To differentiate its flat-panel systems from others that use a Trixell detector, Swissray developed the 3P Panel Protection Program. The systems place the detector in a floating frame shock absorber and include an energy dampening mechanism to absorb and dissipate impact energy before it reaches the panel. The systems also have an infrared sensor that overrides the user to slow down and stop the detector if there is an object in its path. A carbon fiber in the detector absorbs x-rays to lower the dose to patients.
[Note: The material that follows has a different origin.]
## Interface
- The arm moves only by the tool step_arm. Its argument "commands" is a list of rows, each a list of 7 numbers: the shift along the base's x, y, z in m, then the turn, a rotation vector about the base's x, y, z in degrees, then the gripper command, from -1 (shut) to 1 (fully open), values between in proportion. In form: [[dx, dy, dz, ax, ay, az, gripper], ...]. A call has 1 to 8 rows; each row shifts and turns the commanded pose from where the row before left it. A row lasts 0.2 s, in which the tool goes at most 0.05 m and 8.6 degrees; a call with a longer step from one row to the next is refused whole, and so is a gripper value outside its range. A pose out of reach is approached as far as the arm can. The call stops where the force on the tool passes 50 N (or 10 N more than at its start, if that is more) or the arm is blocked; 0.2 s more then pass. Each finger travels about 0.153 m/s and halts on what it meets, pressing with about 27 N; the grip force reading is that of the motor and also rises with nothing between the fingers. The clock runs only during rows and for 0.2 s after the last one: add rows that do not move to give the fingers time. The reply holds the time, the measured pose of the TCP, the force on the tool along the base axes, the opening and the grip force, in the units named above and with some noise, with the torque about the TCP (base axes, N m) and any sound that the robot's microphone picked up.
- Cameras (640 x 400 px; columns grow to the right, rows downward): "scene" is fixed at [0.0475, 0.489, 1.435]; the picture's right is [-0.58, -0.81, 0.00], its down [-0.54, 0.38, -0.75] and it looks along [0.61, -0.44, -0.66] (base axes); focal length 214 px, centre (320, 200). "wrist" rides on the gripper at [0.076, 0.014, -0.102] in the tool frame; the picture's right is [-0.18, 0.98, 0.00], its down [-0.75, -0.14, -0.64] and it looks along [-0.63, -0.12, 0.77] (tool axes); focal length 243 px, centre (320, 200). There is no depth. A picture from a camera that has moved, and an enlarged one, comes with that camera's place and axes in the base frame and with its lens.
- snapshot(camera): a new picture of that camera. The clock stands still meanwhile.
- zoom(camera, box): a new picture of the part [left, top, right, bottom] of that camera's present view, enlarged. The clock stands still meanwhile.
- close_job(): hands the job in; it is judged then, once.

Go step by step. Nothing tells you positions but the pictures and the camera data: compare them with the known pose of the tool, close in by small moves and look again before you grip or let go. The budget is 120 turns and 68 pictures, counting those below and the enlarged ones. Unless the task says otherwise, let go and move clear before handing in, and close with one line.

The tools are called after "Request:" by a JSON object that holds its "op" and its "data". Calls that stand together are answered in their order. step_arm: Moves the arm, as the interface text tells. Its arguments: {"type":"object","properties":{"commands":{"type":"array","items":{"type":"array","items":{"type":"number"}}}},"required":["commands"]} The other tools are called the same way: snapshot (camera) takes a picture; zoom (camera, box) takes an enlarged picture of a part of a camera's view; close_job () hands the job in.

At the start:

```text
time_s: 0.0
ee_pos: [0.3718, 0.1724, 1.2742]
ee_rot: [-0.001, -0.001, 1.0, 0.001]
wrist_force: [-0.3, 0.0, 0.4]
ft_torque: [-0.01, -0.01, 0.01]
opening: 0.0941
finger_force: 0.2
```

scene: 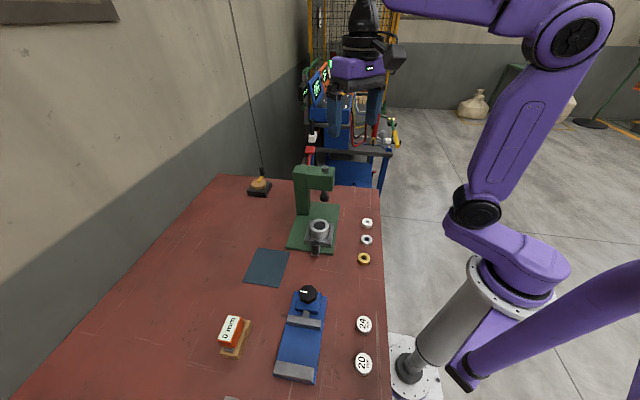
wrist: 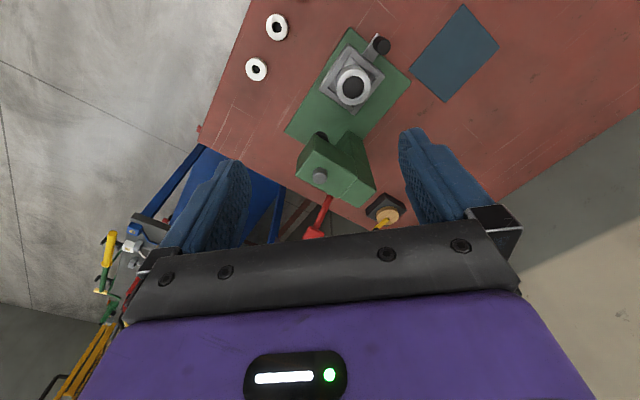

The ddRFormula and ddRCombi Trauma systems have been designed for versatility. A ddRFormula Plus unit has motorized x-ray tube rotation to allow off-detector imaging on cassette media for patients who cannot be transferred to an imaging table in an emergency situation. In addition to the ddRCombi Trauma system, which has a fixed table with an elevating base and four-way floating top, Swissray offers the ddRCombi Plus FP, a floor-mounted positioning device and a vertically motorized synchronized ceiling suspension system for performing general DR examinations on patients in recumbent, seated, or upright positions.

As part of special development agreements, the first ddRFormula system was installed at an institution in Chicago. The first ddRCombi Trauma system was installed at a clinical site in Atlanta. Production models of flat-panel products will be available for delivery in April, Monahan said.

The flat-panel products join Swissray's CCD-based C-arm units - ddRChest, ddRModulaire, and ddRModulaire Plus - and an overhead tube suspension ddRCombi Plus CCD unit with a fixed floor CCD detector.

Swissray is continuing to support CCD technology as a price-sensitive alternative that delivers high-quality imaging. There is a significant price difference between the flat panel and the CCD but not much difference in spatial resolution, Monahan said. CCD technology is capable of achieving 3.2 line pair per millimeter resolution, while a flat panel is capable of 3.5 line pair per millimeter.

"The only time we believe this difference has any significance is in imaging neonates, infants, and toddlers, when the bones are not really formed. The little extra imaging (performance) is a benefit in those cases," Monahan said.

Over the last eight years, Swissray has sold CCD units to more than 500 customers. Since more than 30% have been repeat buyers, they must be satisfied with the imaging capability of the CCD, he said.

"I do see the CCD line continuing," Monahan said. "However, the market will dictate."